**WHAT TO DO**.
1. Copy the part of the excerpt provided from the words "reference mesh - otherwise" through the words "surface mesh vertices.".
2. Supply the part of the excerpt provided that comes after its last sentence.

**EXCERPT PROVIDED**.
Contents
- Introduction
- User Guide
Getting started
Prior to running MSM you will need to have passed your data through a surface extraction and inflation pipeline such as FreeSurfer, or the HCP minimal processing pipeline. This is because, if MSM is to work for your data you must have cortical surface meshes that have been mapped to the sphere. In addition, you will require a data file for each mesh, where the data may be scalar (such as sulcal depth, curvature or myelin features) or multivariate (RSNs or fMRI task maps).
Data can be supplied as GIFTI (.func.gii or .shape.gii), ASCII (.asc) files, or as a simple text file (with '.txt' extension) provided the text file has as many columns as there are mesh vertices. Surface files may be supplied as GIFTI (surf.gii) or ASCII (.asc). In general the key files required to run MSM are the:
input mesh - otherwise known as the "source" or "moving" mesh. This will be the mesh that is deformed during the registration.
reference mesh - otherwise the "target" or "fixed" mesh. This represents the surface you would like the source data to be deformed to most resemble. In some cases, for example if source and target data have both been resampled onto a population average surface (such as the HCP FS_LR164k or FS_LR32k average surface) it will be sufficient to just supply an input mesh.
input data - the data file associated with the input mesh. This must therefore have as many data points as there are surface mesh vertices.
reference mesh - the data file associated with the referenced mesh.
Examples of the most basic types of call to msm (using these inputs):
A. msm --inmesh=input_mesh.surf.gii --refmesh=ref_mesh.surf.gii --indata=in_data.func.gii --refdata=ref_data.func.gii -o ~/mydirname/L.
B. msm --inmesh=average.sphere.FSLR32K.surf.gii --indata=in_data.func.gii --refdata=ref_data.func.gii -o ~/mydirname/L.
Where this assumes you are calling msm from the directory where the data exists. The final option (-o) is the stem of the path where you wish to output your data; we suggest ~/mydirname/L. or ~/mydirname/R. as an example of how you can input left and right hemisphere results into the same directory. Case B shows an example of how, when both datasets have been resampled to a population average surface (such as the HCP's 32k FS_LR surface), it is possible to enter just the average sphere as the input mesh.
MSM Output
The most relevant outputs of MSM are:
~/mydirname/L.sphere.reg.surf.gii - the warped input mesh. Note that the output name is highlighted in bold, with the example output path used as a prefix.
~/mydirname/L.sphere.LR.reg.surf.gii - this is a downsampled version of the above warp where the resolution of this mesh will be equivalent to the resolution of the final datamesh (see configuration files ). This can be used for warping new meshes through the transformation (see section on transformation).
~/mydirname/L.resampledandprojected.func.gii - the input data passed through the MSM warp and projected onto the target surface (useful for vertex-wise comparison with the target).

**RECORDED DATA**.
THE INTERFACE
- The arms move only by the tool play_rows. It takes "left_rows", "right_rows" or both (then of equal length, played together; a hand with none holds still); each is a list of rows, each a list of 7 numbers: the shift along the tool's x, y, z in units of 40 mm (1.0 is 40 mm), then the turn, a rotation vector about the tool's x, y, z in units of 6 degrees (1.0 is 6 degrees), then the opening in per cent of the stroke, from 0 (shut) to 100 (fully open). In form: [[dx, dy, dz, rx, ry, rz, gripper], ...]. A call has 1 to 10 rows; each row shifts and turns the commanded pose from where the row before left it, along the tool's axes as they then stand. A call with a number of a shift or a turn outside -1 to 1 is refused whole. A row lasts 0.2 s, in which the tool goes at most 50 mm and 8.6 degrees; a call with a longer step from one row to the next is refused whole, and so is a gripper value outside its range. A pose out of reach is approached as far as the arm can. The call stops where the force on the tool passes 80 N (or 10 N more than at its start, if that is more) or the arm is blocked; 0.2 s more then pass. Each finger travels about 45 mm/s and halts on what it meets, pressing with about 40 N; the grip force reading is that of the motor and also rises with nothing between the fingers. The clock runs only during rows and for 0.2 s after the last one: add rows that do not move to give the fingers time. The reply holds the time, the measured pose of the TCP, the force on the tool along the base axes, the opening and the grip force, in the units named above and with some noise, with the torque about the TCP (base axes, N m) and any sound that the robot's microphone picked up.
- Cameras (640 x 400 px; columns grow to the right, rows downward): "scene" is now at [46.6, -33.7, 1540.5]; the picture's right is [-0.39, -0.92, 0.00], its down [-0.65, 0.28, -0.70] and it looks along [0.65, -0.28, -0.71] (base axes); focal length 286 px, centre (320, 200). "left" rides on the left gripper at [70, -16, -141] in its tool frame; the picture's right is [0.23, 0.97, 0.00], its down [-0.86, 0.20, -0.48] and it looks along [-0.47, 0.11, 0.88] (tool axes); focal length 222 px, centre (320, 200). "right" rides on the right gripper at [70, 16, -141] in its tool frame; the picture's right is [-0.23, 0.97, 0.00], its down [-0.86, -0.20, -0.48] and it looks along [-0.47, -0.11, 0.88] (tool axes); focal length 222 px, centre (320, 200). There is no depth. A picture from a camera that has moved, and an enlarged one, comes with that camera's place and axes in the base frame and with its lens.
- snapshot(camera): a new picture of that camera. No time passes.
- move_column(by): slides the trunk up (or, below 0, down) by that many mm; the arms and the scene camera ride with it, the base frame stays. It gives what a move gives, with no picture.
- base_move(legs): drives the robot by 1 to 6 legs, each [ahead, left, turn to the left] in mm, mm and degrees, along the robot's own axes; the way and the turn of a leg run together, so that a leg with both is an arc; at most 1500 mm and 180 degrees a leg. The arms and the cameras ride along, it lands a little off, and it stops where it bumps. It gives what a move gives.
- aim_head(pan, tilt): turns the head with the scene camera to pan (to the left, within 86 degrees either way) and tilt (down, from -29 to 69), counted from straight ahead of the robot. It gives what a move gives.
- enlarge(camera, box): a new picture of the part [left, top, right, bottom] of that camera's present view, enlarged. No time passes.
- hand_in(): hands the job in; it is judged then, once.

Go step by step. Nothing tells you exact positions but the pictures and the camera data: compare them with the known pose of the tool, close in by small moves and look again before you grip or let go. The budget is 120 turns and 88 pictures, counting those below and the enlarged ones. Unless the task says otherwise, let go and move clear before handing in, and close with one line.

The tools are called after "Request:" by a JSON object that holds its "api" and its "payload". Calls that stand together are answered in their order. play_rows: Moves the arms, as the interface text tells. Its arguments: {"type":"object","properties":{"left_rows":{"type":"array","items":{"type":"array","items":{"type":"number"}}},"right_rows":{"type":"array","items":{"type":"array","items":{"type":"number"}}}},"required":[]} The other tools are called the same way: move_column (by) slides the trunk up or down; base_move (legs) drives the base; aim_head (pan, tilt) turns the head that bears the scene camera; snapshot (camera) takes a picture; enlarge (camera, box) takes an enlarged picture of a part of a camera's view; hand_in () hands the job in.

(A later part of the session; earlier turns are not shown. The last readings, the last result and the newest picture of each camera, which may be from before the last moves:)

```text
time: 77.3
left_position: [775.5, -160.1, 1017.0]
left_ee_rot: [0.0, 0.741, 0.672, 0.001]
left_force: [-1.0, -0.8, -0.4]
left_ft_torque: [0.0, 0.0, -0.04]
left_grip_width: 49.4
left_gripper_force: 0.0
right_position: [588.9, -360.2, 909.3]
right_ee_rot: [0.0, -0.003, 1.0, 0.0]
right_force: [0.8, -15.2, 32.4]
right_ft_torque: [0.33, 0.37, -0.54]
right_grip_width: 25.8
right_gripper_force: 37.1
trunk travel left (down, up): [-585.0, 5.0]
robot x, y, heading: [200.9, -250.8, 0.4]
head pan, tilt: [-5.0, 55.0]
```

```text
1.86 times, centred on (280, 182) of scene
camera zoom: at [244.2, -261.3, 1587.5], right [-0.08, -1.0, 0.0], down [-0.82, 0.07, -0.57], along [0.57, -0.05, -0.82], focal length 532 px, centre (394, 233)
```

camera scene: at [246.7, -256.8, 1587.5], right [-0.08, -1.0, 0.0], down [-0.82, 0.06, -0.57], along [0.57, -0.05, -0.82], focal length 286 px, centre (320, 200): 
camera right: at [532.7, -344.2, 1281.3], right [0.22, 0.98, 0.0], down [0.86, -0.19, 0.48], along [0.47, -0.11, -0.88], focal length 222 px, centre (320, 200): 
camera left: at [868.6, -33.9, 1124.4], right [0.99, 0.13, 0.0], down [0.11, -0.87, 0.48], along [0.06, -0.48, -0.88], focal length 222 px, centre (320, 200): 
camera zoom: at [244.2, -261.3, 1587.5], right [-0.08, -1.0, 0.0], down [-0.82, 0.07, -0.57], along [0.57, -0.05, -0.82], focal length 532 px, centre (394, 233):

**TASK RESPONSES**.
1.
reference mesh - otherwise the "target" or "fixed" mesh. This represents the surface you would like the source data to be deformed to most resemble. In some cases, for example if source and target data have both been resampled onto a population average surface (such as the HCP FS_LR164k or FS_LR32k average surface) it will be sufficient to just supply an input mesh.
input data - the data file associated with the input mesh. This must therefore have as many data points as there are surface mesh vertices.

2.
which GIFTI outputs are used here only as examples. The program also supports output as ASCII and VTK using the command line token -f.
Template Spaces
For cortical surface alignment it is common practice to align to a population average template space. For adults there are two prominent examples: the FreeSurfer fsaverage mesh and for the HCP the FS_LR164k and FS_LR32k spaces for the HCP. The HCP 164k population average space (see here for more details) is based upon fsaverage but has right and left vertex equivalence (it is symmetric). The FS_LR32k surface is a downsampled version of this for f/dMRI processing.
An important point to note about the HCP average space is that the process used to achieve symmetry generates a mesh space rotated with respect to the fsaverage and native mesh spaces. To account for this the HCP have introduced a rotated native sphere called sphere.rot.native.surf.gii. Therefore, by example for some subject 'BOB' using HCP notation in directory /path/to/mystudy/:
/path/to/mystudy/BOB/MNINonLinear/ - respresents files resampled to 164k average space
/path/to/mystudy/BOB/MNINonLinear/fsaverage_LR32K/ - represents files resampled to the 32k average space;
/path/to/mystudy/BOB/MNINonLinear/Native - represents and all files relating to the subjects original 'native' mesh. In other words the meshes directly extracted from each subjects structural image.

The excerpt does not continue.